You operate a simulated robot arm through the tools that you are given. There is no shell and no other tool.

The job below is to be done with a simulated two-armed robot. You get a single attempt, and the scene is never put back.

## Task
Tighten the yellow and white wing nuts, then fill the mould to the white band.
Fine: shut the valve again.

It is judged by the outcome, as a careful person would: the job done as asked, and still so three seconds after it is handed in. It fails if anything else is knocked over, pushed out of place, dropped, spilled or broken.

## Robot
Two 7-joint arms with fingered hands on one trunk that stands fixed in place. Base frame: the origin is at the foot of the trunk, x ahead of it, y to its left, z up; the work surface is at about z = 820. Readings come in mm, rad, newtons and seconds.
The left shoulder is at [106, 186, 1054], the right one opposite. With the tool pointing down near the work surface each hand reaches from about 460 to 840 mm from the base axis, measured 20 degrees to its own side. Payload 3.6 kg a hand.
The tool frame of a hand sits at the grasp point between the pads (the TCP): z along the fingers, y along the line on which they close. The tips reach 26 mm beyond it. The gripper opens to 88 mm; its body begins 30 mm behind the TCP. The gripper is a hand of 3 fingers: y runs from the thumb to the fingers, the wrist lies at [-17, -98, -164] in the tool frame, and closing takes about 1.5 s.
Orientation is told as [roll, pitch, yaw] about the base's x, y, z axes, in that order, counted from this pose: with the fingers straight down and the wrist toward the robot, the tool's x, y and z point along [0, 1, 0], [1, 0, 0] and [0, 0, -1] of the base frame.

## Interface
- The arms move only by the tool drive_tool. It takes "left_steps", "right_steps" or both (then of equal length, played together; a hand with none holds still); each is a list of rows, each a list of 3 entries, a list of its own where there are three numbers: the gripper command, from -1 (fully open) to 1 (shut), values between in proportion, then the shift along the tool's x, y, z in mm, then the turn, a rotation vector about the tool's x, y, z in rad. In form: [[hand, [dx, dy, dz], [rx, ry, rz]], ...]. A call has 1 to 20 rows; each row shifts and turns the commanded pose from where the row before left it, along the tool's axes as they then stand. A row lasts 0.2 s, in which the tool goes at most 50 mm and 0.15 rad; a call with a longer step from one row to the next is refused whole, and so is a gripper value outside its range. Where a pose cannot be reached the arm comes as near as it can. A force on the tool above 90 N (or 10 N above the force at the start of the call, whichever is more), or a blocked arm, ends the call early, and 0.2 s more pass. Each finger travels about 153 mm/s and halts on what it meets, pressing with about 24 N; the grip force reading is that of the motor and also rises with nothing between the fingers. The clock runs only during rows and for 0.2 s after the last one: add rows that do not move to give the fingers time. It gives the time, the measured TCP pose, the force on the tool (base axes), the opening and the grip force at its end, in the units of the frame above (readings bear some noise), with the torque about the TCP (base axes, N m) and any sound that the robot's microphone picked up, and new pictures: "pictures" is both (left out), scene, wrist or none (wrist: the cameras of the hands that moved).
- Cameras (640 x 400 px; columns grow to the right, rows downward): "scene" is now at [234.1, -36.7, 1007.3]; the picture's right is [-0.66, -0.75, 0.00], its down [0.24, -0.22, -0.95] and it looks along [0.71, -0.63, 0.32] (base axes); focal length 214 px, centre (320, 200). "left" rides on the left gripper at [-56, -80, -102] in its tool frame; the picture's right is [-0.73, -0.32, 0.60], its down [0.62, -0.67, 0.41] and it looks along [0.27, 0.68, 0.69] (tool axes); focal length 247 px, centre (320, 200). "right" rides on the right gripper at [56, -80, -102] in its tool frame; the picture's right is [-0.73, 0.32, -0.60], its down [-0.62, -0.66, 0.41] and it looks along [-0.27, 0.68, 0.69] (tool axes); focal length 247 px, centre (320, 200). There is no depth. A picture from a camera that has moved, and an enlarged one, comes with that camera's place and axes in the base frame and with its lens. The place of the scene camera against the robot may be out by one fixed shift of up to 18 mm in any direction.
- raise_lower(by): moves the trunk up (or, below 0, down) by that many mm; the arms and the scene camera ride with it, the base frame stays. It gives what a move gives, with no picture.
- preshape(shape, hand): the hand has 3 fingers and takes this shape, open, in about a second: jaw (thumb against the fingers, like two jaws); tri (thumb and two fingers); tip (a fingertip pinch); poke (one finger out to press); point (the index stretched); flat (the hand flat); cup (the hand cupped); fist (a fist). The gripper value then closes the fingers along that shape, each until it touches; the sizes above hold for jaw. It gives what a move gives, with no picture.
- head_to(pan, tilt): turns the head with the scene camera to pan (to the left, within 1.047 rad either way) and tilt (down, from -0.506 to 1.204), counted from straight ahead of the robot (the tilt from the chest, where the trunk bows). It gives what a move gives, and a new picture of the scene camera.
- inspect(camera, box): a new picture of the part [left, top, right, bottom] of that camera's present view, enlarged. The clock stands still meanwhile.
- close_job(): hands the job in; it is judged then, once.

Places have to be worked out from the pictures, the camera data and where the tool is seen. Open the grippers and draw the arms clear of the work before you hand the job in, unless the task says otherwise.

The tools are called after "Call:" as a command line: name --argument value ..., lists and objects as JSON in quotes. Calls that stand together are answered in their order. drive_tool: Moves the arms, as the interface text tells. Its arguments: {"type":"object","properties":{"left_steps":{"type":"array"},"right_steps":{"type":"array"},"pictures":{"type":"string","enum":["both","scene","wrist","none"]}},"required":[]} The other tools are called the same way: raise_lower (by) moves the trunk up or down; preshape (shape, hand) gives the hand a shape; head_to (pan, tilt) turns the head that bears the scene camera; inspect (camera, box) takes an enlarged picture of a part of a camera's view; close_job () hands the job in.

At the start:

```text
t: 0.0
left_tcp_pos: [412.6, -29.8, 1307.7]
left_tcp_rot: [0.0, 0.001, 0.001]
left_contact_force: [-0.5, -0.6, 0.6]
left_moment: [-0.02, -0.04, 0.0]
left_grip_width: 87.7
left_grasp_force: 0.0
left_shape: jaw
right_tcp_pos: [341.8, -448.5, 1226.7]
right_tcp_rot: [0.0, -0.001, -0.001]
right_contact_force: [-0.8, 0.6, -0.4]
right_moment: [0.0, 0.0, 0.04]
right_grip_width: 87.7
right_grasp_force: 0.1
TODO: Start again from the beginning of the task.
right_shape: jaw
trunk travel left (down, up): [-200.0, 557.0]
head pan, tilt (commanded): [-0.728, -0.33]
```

→ SHORT PROBLEM:
Write the material out again in its entirety, exactly as shown. Give them as a JSON list of strings, one for each line, with blank lines left out.

→ ANSWER FOR THE TASK:
[
  "You operate a simulated robot arm through the tools that you are given. There is no shell and no other tool.",
  "The job below is to be done with a simulated two-armed robot. You get a single attempt, and the scene is never put back.",
  "## Task",
  "Tighten the yellow and white wing nuts, then fill the mould to the white band.",
  "Fine: shut the valve again.",
  "It is judged by the outcome, as a careful person would: the job done as asked, and still so three seconds after it is handed in. It fails if anything else is knocked over, pushed out of place, dropped, spilled or broken.",
  "## Robot",
  "Two 7-joint arms with fingered hands on one trunk that stands fixed in place. Base frame: the origin is at the foot of the trunk, x ahead of it, y to its left, z up; the work surface is at about z = 820. Readings come in mm, rad, newtons and seconds.",
  "The left shoulder is at [106, 186, 1054], the right one opposite. With the tool pointing down near the work surface each hand reaches from about 460 to 840 mm from the base axis, measured 20 degrees to its own side. Payload 3.6 kg a hand.",
  "The tool frame of a hand sits at the grasp point between the pads (the TCP): z along the fingers, y along the line on which they close. The tips reach 26 mm beyond it. The gripper opens to 88 mm; its body begins 30 mm behind the TCP. The gripper is a hand of 3 fingers: y runs from the thumb to the fingers, the wrist lies at [-17, -98, -164] in the tool frame, and closing takes about 1.5 s.",
  "Orientation is told as [roll, pitch, yaw] about the base's x, y, z axes, in that order, counted from this pose: with the fingers straight down and the wrist toward the robot, the tool's x, y and z point along [0, 1, 0], [1, 0, 0] and [0, 0, -1] of the base frame.",
  "## Interface",
  "- The arms move only by the tool drive_tool. It takes \"left_steps\", \"right_steps\" or both (then of equal length, played together; a hand with none holds still); each is a list of rows, each a list of 3 entries, a list of its own where there are three numbers: the gripper command, from -1 (fully open) to 1 (shut), values between in proportion, then the shift along the tool's x, y, z in mm, then the turn, a rotation vector about the tool's x, y, z in rad. In form: [[hand, [dx, dy, dz], [rx, ry, rz]], ...]. A call has 1 to 20 rows; each row shifts and turns the commanded pose from where the row before left it, along the tool's axes as they then stand. A row lasts 0.2 s, in which the tool goes at most 50 mm and 0.15 rad; a call with a longer step from one row to the next is refused whole, and so is a gripper value outside its range. Where a pose cannot be reached the arm comes as near as it can. A force on the tool above 90 N (or 10 N above the force at the start of the call, whichever is more), or a blocked arm, ends the call early, and 0.2 s more pass. Each finger travels about 153 mm/s and halts on what it meets, pressing with about 24 N; the grip force reading is that of the motor and also rises with nothing between the fingers. The clock runs only during rows and for 0.2 s after the last one: add rows that do not move to give the fingers time. It gives the time, the measured TCP pose, the force on the tool (base axes), the opening and the grip force at its end, in the units of the frame above (readings bear some noise), with the torque about the TCP (base axes, N m) and any sound that the robot's microphone picked up, and new pictures: \"pictures\" is both (left out), scene, wrist or none (wrist: the cameras of the hands that moved).",
  "- Cameras (640 x 400 px; columns grow to the right, rows downward): \"scene\" is now at [234.1, -36.7, 1007.3]; the picture's right is [-0.66, -0.75, 0.00], its down [0.24, -0.22, -0.95] and it looks along [0.71, -0.63, 0.32] (base axes); focal length 214 px, centre (320, 200). \"left\" rides on the left gripper at [-56, -80, -102] in its tool frame; the picture's right is [-0.73, -0.32, 0.60], its down [0.62, -0.67, 0.41] and it looks along [0.27, 0.68, 0.69] (tool axes); focal length 247 px, centre (320, 200). \"right\" rides on the right gripper at [56, -80, -102] in its tool frame; the picture's right is [-0.73, 0.32, -0.60], its down [-0.62, -0.66, 0.41] and it looks along [-0.27, 0.68, 0.69] (tool axes); focal length 247 px, centre (320, 200). There is no depth. A picture from a camera that has moved, and an enlarged one, comes with that camera's place and axes in the base frame and with its lens. The place of the scene camera against the robot may be out by one fixed shift of up to 18 mm in any direction.",
  "- raise_lower(by): moves the trunk up (or, below 0, down) by that many mm; the arms and the scene camera ride with it, the base frame stays. It gives what a move gives, with no picture.",
  "- preshape(shape, hand): the hand has 3 fingers and takes this shape, open, in about a second: jaw (thumb against the fingers, like two jaws); tri (thumb and two fingers); tip (a fingertip pinch); poke (one finger out to press); point (the index stretched); flat (the hand flat); cup (the hand cupped); fist (a fist). The gripper value then closes the fingers along that shape, each until it touches; the sizes above hold for jaw. It gives what a move gives, with no picture.",
  "- head_to(pan, tilt): turns the head with the scene camera to pan (to the left, within 1.047 rad either way) and tilt (down, from -0.506 to 1.204), counted from straight ahead of the robot (the tilt from the chest, where the trunk bows). It gives what a move gives, and a new picture of the scene camera.",
  "- inspect(camera, box): a new picture of the part [left, top, right, bottom] of that camera's present view, enlarged. The clock stands still meanwhile.",
  "- close_job(): hands the job in; it is judged then, once.",
  "Places have to be worked out from the pictures, the camera data and where the tool is seen. Open the grippers and draw the arms clear of the work before you hand the job in, unless the task says otherwise.",
  "The tools are called after \"Call:\" as a command line: name --argument value ..., lists and objects as JSON in quotes. Calls that stand together are answered in their order. drive_tool: Moves the arms, as the interface text tells. Its arguments: {\"type\":\"object\",\"properties\":{\"left_steps\":{\"type\":\"array\"},\"right_steps\":{\"type\":\"array\"},\"pictures\":{\"type\":\"string\",\"enum\":[\"both\",\"scene\",\"wrist\",\"none\"]}},\"required\":[]} The other tools are called the same way: raise_lower (by) moves the trunk up or down; preshape (shape, hand) gives the hand a shape; head_to (pan, tilt) turns the head that bears the scene camera; inspect (camera, box) takes an enlarged picture of a part of a camera's view; close_job () hands the job in.",
  "At the start:",
  "```text",
  "t: 0.0",
  "left_tcp_pos: [412.6, -29.8, 1307.7]",
  "left_tcp_rot: [0.0, 0.001, 0.001]",
  "left_contact_force: [-0.5, -0.6, 0.6]",
  "left_moment: [-0.02, -0.04, 0.0]",
  "left_grip_width: 87.7",
  "left_grasp_force: 0.0",
  "left_shape: jaw",
  "right_tcp_pos: [341.8, -448.5, 1226.7]",
  "right_tcp_rot: [0.0, -0.001, -0.001]",
  "right_contact_force: [-0.8, 0.6, -0.4]",
  "right_moment: [0.0, 0.0, 0.04]",
  "right_grip_width: 87.7",
  "right_grasp_force: 0.1",
  "TODO: Start again from the beginning of the task.",
  "right_shape: jaw",
  "trunk travel left (down, up): [-200.0, 557.0]",
  "head pan, tilt (commanded): [-0.728, -0.33]",
  "```"
]